> Prompt:
Collect all lines from the listing that include the string "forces".

> Source excerpt:
++++++++

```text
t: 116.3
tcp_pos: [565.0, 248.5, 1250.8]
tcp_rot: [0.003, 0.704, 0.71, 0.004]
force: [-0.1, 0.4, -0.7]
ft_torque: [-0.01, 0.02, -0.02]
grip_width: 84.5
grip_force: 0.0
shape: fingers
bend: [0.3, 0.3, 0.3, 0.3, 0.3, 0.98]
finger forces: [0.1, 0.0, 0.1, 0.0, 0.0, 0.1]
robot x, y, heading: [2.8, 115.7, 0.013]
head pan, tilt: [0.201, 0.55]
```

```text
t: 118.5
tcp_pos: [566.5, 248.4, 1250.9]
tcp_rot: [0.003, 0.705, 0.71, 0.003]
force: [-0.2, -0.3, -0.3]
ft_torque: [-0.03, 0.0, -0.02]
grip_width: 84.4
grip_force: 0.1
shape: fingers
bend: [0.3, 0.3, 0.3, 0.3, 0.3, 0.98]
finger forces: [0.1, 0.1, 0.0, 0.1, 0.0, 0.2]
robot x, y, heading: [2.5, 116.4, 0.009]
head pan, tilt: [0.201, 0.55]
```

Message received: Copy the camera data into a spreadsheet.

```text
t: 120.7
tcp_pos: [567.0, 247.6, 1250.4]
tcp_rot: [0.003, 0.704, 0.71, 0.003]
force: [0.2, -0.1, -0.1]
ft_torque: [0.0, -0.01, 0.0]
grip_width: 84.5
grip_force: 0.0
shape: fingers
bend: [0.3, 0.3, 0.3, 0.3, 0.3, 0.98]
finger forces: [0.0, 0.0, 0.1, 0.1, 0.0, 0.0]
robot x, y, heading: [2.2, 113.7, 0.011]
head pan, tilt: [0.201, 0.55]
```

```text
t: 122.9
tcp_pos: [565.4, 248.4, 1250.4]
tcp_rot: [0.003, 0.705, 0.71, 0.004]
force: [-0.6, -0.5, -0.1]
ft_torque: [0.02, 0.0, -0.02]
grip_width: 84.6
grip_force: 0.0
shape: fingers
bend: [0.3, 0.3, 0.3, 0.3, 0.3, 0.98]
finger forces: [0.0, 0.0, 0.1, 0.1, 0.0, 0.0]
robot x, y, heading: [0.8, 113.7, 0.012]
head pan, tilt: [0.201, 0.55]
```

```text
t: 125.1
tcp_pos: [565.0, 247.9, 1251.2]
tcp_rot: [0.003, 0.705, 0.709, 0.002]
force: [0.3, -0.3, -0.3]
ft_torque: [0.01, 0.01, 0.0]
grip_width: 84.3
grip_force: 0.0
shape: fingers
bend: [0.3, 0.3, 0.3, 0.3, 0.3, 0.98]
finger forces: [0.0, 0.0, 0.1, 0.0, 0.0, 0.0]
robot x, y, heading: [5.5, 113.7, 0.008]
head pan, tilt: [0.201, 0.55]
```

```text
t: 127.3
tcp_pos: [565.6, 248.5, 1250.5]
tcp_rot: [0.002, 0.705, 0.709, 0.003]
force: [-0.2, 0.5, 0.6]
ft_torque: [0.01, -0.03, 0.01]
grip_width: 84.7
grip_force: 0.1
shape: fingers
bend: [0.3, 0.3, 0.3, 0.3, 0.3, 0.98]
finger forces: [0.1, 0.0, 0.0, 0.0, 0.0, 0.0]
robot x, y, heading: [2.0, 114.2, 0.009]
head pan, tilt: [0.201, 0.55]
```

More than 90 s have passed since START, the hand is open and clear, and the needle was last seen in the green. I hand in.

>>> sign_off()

++++++++

> Reply to the exercise:
finger forces: [0.1, 0.0, 0.1, 0.0, 0.0, 0.1]
finger forces: [0.1, 0.1, 0.0, 0.1, 0.0, 0.2]
finger forces: [0.0, 0.0, 0.1, 0.1, 0.0, 0.0]
finger forces: [0.0, 0.0, 0.1, 0.1, 0.0, 0.0]
finger forces: [0.0, 0.0, 0.1, 0.0, 0.0, 0.0]
finger forces: [0.1, 0.0, 0.0, 0.0, 0.0, 0.0]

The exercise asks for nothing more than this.